The new legislation would empower the telecommunications agency to remove any content deemed to be an attack on personal privacy, with no need to obtain a court order, experts on Internet law said. “In 2007, restrictions were pretty much designed to protect minors,” said Yaman Akdeniz, a professor of law at Istanbul’s Bilgi University. “However, now, the new legislation is framed in such a way as to protect the government from content deemed harmful to its political interests.”

After the bill passed, Twitter users in Turkey began posting comments tagged #internetimedokunma, or #HandsOffMyInternet, and #sansuredurde, or #SayNoToCensorship.

In 2007, Turkey banned YouTube for nearly three years, drawing international attention to the country’s Internet restrictions for the first time.

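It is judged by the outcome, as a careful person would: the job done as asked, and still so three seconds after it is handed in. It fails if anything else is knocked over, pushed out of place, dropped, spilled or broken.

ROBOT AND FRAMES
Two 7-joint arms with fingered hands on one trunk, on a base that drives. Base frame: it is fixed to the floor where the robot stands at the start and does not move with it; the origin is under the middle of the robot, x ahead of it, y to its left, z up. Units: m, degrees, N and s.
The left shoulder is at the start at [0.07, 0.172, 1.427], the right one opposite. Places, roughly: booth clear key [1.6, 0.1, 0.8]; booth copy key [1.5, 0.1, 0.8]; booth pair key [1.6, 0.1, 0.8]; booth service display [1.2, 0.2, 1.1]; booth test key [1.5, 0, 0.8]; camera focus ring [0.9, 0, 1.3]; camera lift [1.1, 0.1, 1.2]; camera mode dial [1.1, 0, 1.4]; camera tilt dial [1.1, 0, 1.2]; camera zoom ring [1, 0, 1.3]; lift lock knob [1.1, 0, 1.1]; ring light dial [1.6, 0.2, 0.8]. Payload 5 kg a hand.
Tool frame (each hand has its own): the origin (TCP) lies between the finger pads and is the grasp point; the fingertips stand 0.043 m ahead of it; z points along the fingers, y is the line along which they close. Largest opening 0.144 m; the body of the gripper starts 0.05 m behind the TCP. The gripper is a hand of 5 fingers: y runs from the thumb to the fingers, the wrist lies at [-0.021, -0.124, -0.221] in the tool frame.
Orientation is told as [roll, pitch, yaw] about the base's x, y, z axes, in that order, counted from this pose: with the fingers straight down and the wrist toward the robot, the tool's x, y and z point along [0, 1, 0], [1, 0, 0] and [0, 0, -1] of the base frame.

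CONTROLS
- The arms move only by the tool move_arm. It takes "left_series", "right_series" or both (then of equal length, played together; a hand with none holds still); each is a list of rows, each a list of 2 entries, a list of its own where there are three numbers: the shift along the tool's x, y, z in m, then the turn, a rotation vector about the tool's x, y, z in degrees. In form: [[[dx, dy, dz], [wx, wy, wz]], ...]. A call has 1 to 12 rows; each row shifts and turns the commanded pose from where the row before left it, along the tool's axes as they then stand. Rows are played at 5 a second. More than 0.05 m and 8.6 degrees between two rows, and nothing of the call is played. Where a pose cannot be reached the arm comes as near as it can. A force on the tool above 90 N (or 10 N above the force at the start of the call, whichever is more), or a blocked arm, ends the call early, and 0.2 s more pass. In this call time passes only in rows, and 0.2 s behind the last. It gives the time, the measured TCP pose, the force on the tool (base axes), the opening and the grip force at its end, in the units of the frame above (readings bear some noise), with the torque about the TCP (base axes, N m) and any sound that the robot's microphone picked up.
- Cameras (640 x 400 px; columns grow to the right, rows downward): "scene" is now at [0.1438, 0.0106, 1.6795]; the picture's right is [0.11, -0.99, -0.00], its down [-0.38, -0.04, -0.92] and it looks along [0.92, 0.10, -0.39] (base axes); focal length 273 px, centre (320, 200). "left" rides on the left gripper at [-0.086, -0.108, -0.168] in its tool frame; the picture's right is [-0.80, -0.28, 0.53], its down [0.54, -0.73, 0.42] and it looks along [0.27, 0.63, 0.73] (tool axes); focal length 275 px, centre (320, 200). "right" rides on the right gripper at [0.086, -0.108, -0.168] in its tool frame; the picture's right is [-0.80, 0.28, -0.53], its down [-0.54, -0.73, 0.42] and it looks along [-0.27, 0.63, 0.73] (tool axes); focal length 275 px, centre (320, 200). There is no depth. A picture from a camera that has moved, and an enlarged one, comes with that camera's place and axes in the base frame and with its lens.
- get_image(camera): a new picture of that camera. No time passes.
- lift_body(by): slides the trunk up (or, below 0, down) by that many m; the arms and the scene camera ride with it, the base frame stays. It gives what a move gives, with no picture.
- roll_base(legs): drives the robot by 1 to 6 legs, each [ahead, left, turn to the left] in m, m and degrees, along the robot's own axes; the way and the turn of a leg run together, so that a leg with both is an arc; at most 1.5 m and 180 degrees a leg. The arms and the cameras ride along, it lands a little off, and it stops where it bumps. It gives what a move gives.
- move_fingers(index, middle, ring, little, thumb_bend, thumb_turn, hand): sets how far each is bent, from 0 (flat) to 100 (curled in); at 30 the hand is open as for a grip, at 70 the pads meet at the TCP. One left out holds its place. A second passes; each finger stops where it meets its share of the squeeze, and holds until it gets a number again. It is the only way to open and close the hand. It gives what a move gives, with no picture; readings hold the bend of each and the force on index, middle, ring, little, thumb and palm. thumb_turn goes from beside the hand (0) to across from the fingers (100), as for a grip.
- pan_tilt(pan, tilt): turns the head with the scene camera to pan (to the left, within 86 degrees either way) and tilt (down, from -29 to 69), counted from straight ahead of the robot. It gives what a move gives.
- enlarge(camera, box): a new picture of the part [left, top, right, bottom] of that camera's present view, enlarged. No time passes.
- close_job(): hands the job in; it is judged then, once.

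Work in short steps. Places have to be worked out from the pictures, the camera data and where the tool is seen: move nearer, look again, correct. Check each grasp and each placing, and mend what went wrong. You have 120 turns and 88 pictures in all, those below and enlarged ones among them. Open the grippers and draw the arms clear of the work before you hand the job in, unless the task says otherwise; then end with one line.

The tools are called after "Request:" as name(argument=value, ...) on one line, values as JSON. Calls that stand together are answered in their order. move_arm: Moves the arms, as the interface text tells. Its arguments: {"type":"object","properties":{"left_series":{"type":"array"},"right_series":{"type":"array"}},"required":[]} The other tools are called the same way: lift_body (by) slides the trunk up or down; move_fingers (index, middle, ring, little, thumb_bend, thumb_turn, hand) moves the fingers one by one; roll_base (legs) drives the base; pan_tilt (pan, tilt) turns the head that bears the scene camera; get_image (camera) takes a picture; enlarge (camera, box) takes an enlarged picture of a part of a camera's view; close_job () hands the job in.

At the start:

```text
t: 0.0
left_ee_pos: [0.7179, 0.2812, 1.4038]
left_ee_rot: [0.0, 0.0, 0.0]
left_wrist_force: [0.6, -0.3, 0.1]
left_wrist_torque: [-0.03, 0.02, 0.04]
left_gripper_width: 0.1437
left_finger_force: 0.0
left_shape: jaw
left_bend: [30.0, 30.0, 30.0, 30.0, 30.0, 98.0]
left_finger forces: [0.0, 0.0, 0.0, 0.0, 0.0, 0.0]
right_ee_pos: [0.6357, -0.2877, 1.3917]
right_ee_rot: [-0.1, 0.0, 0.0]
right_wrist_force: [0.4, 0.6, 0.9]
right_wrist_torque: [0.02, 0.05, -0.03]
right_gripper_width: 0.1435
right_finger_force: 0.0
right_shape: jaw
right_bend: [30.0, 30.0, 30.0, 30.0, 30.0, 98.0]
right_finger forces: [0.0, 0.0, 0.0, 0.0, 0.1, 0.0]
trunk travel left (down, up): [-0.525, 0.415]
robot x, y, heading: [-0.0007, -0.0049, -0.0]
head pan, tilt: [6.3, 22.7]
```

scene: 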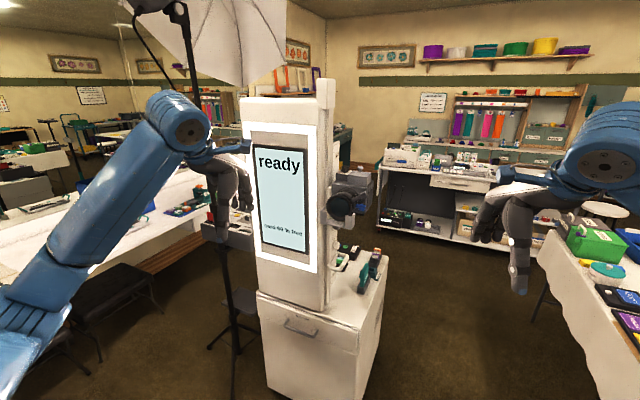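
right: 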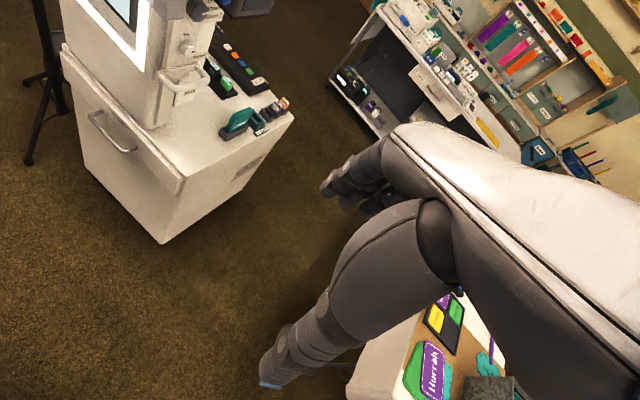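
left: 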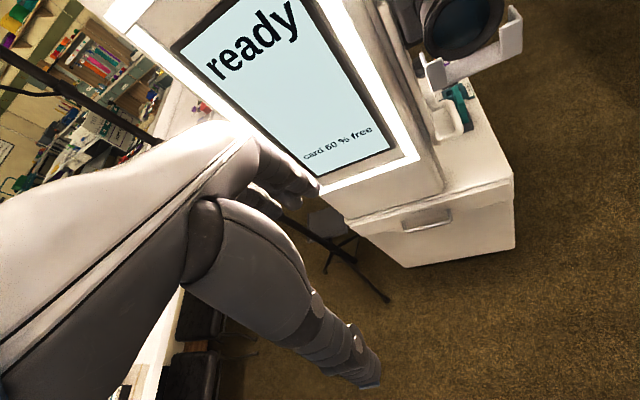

For Turkish journalists who have faced government repression, censorship, unemployment or jail time as a result of their work in traditional news media, the Internet has been a lifeline. Now, some feel their freedom is also being curbed in the virtual world. “We could not exist in the traditional media doing what we considered proper journalism, and saw the Internet as a brand-new start,” Mr. Akinan of VagusTV said.

Mr. Akinan added that if the public did not use coming elections to curb government power, he planned to change careers. “I’ll wait until results come out after the March 30 local elections and then decide whether my people will stand by democracy or a Middle Eastern-style state controlling everything, then move to a village for organic farming,” he said. “I’m not joking. I’ve made my plans.”